Cholesterol-lowering statin drugs are a $100 billion a year industry. Lipitor is by far the most profitable drug in the history of mankind among all pharmaceutical products, let alone being the most profitable cholesterol drug before its patent expired at the end of 2011. Sales to date from this one particular cholesterol-lowering statin drug have exceeded $140 billion.
Lipitor benefited from the change in marketing laws in 1997 that allowed pharmaceutical companies in the U.S. to advertise their products directly to consumers. Pfizer convinced an entire generation of Americans that they needed a pill to lower their cholesterol in order to prevent heart disease, in what will go down as one of the most brilliant and unethical marketing schemes of all time.
After Lipitor’s patent expired at the end of 2011, the FDA issued its first warnings against statin drugs, which includes: liver injury, memory loss, diabetes, and muscle damage. Soon after issuing these warnings, the lawsuits started trickling in. Today, with more and more studies being published linking statin drug use to various side effects, those lawsuits have become a tidal wave, even though you are not likely to hear much about this in the mainstream media.
Here is a FAQ put out by attorney Steve Fields of the Fields Law Office:
Why Are People Filing Lipitor Lawsuit Claims?
Hundreds of product liability lawsuits have been filed against Pfizer, claiming its blockbuster medication introduces an increased risk of new-onset type 2 diabetes.
Prescription medications commonly cause side effects. Manufacturers have a responsibility to warn the public about them. The cases pending against Pfizer allege the company neglected to adequately warn users that they might become diabetic. Some plaintiffs have accused Pfizer of purposely hiding the risk from the public.
Is There Evidence That Lipitor Causes Diabetes?
Observational data from numerous studies dating back to 1994 consistently show that select groups taking atorvastatin are at a higher-than-average risk of developing the disease.
For example, a 2011 study appearing in the Journal of the American College of Cardiology examined data from 3 separate trials involving Lipitor. The authors showed that Lipitor users in all 3 studies developed diabetes at a higher rate compared to individuals given a placebo and individuals given a different statin (simvastatin).

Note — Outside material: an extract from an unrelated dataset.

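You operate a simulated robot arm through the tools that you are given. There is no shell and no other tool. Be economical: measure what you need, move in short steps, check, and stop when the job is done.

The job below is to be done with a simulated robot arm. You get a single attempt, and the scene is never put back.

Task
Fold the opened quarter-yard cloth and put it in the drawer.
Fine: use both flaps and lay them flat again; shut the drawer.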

Other studies published in The Lancet, Journal of the American Medical Association, and JAMA Internal Medicine have shown similar results, leading researchers to believe that there may be an increased risk of Lipitor causing diabetes, especially in women.
Why Didn’t Pfizer Warn The Public About The Danger?
Since 1996, atorvastatin has generated more than $130 billion in revenue for Pfizer. It’s safe to assume that disclosing a possible link between Lipitor and diabetes would have negatively affected sales. Many plaintiffs have openly speculated that Pfizer concealed the danger in order to protect its revenue stream.
Does The FDA Know About The Link Between Lipitor And Diabetes?
The FDA issued a public news release in 2012 announcing that some patients had reported high blood sugar levels and new-onset type 2 diabetes after using drugs like Lipitor. The agency noted that it would oversee safety labeling changes on the drugs. Despite the risk, the FDA has not yet seen fit to issue a Lipitor recall.